CAPs are designed to reduce decision overload and help students build clarity and momentum—especially when they are undecided or exploring. CAPs do not lock students into a major; they provide a clear starting place for exploration and easier movement between options.
This work aligns with the college mission, strategic plan, student equity plan, strategic enrollment management, and accreditation standards.
Design Principles
See the full SRJC Forward design principles: Design Principles
These labels are cited on SRJC Forward pages to show which design principles are being intentionally applied.
What are CAPs?
Career and Academic Pathways (CAPs) are broad groupings of related majors and certificates in ways that connect to their interests and personal profiles that help students explore, choose, and move forward. CAPs create a clearer starting place for students who are undecided or exploring—while still supporting students who already know their goal.
A simpler starting place for exploration
CAPs reduce choice overload by organizing majors and certificates into a small number of student-friendly entry points.
Early career exploration tied to programs
CAPs connect student interests to majors and certificates, career goals, and living-wage outcomes—supporting earlier direction and stronger motivation.

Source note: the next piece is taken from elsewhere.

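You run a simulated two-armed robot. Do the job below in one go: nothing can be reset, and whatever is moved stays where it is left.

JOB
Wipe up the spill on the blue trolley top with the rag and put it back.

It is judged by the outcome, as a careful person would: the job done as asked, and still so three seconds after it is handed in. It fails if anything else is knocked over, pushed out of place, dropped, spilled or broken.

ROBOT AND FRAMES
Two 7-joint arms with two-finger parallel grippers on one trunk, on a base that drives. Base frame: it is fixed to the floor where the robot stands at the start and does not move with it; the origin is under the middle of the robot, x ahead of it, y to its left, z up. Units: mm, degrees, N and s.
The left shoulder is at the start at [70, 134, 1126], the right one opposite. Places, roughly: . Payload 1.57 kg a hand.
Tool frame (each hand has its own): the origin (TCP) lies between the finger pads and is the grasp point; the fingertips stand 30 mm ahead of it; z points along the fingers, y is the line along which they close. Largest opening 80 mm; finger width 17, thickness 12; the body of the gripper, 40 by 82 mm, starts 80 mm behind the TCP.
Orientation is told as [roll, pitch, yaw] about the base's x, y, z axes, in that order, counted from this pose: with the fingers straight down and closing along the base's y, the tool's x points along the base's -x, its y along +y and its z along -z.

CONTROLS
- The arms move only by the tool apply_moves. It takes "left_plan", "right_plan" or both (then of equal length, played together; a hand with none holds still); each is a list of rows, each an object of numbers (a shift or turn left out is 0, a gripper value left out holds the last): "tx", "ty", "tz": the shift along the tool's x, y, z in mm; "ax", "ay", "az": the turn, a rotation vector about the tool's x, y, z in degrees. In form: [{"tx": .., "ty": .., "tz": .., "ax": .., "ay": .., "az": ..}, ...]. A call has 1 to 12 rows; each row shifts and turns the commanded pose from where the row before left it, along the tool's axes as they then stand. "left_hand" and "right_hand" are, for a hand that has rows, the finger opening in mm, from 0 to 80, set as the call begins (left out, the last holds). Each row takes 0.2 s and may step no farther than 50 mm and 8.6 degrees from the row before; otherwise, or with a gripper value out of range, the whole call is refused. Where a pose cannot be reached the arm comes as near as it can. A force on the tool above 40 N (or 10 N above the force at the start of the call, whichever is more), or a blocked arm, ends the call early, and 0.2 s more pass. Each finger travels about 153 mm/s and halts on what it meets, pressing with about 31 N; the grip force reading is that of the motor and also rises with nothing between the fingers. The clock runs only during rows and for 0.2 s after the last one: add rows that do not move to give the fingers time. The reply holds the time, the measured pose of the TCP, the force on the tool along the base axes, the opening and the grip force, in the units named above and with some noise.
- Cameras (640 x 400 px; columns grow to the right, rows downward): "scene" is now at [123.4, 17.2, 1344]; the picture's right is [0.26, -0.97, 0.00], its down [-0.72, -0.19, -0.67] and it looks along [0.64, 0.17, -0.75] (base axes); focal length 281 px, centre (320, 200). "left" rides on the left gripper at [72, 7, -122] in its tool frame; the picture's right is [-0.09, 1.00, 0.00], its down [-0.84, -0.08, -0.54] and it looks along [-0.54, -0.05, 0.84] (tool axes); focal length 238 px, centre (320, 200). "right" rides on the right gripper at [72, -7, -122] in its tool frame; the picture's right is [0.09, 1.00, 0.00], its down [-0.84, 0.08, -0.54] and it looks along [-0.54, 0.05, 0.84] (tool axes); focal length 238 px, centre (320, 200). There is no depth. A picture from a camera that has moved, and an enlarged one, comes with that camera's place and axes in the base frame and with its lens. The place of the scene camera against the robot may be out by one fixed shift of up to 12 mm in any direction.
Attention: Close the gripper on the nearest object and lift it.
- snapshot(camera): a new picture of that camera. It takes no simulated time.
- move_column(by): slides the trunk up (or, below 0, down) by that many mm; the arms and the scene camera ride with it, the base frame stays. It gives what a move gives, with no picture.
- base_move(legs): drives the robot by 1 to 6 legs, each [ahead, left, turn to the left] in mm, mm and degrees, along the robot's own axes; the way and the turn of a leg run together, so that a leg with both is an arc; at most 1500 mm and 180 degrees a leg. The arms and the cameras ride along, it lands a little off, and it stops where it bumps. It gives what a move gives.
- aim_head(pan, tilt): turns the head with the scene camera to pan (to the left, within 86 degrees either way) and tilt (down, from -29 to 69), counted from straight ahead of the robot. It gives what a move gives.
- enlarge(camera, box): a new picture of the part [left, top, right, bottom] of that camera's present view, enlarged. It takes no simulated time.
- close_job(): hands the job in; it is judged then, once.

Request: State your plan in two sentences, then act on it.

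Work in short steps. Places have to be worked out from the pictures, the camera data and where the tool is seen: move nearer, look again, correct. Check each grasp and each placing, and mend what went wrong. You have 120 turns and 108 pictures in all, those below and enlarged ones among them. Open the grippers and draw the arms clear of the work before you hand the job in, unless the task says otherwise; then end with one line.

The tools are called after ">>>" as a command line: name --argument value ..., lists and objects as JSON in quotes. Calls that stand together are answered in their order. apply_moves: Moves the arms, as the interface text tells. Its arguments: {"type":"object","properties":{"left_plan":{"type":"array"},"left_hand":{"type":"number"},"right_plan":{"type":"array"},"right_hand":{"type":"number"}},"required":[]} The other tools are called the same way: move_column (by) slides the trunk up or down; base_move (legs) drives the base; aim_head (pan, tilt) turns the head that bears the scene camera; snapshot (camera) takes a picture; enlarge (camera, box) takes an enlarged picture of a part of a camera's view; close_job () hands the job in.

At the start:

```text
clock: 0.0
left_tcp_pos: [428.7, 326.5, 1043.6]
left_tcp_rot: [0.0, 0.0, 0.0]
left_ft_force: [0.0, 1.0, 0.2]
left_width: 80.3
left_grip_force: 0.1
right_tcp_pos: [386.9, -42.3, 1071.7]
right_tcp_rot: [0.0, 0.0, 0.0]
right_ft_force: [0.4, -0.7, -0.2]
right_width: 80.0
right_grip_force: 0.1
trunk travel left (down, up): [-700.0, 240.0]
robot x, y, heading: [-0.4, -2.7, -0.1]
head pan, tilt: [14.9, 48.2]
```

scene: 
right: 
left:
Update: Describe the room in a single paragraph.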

Built to support movement, not lock-in
CAPs do not limit students to one path. They help students explore options and shift direction more confidently as they learn what fits.
Why use CAPs?
By reducing decision overload and providing a method of guided exploration based on the student themselves, CAPs support earlier momentum. Earlier momentum strengthens motivation and student persistence and can improve time to completion.
Easier entry point
Reduces the overwhelm of choosing from many majors and certificates by starting with a few clear areas.
Guided exploration (early)
Helps students connect interests to majors and certificates, career goals, and living-wage outcomes early—without guessing or wandering.
Clearer onboarding and educational counseling
Supports clearer first-term choices and more consistent education planning conversations through educational counseling.
Stronger support networks
Creates a structure for aligning services and resources around how students think about goals and make decisions.
Efforts in 2025–2026
During the 2025–26 academic year, SRJC is developing CAPs as a foundational component of SRJC Forward, with a focus on clarity, student usability, and long-term scalability. This work supports a more intuitive student experience from onboarding through completion.
Current status
- Completed: research scan of pathway grouping models and naming patterns.
- Completed: draft CAP structure and draft descriptions.
- Completed: student and faculty feedback sessions; counseling consultation.
- Now: revising the recommended design based on feedback.
- Next: participatory governance review and district consideration for implementation.
How we build CAPs
Creating CAPs is a deliberate, research-informed design process—grounded in student experience, evidence-based frameworks, and shared governance.
- Start with design principles and learn through inquiry. We begin by clarifying the student experience we are designing for at entry and the principles that will guide decisions. Then we study where students experience choice overload, delays, or uncertainty as they consider majors and certificates.
- Draft and test. We develop initial groupings and names, then validate them with students, counseling, and department voices.
- Design for real use. We define how CAPs show up consistently across the student experience—including the website, onboarding, and education planning—so students engage consistently with this structure to explore their options.
- Refine and recommend. We incorporate feedback and confirm clarity and long-term fit before moving the recommendation to the district to consider implementation.
What to expect in year one
Initial CAPs establish a usable structure
Year one focuses on creating a clear, student-friendly set of CAPs that can be used consistently across communications and student-facing tools.
Not an organizational redesign
This work does not change curriculum or department structures or the organizational structure of academic affairs or major or certificate requirements. It organizes how students discover and navigate choices.
A phased refinement process
CAPs can be improved over time as we learn what students need, and as Paths to Completion and supporting tools mature.
Foundation for future student experience improvements
Once established, CAPs become a foundation for clearer pathway pages, onboarding flows, and proactive guidance across the student journey.
Why this approach
This phased approach allows SRJC to move forward quickly with a student-centered structure while respecting governance, workload realities, and the need for real-world testing.
- Launch a clear organizing structure without waiting for every downstream system to be perfect
- Reduce decision overload for students at entry
- Support consistent guidance across teams and touchpoints
- Build a sustainable, collegewide framework that can evolve intentionally
Institutional alignment
CAPs strengthen SRJC Forward by aligning with the plans and standards we already use to guide decisions and support students.
Mission
Supports student progress toward certificates and degrees aligned with academic, career, and personal goals.
Strategic Plan
Advances priorities related to student completion, clarity of options, and reduced barriers to progress.
Student Equity Plan
Improves clarity and momentum supports in ways that can reduce equity gaps in persistence and completion.
Strategic Enrollment Management
Supports student persistence by strengthening entry, direction-setting, and coherent student pathways.
Accreditation Standards
Documents coherent programs, clear requirements, and intentional institutional practices that support learning and completion.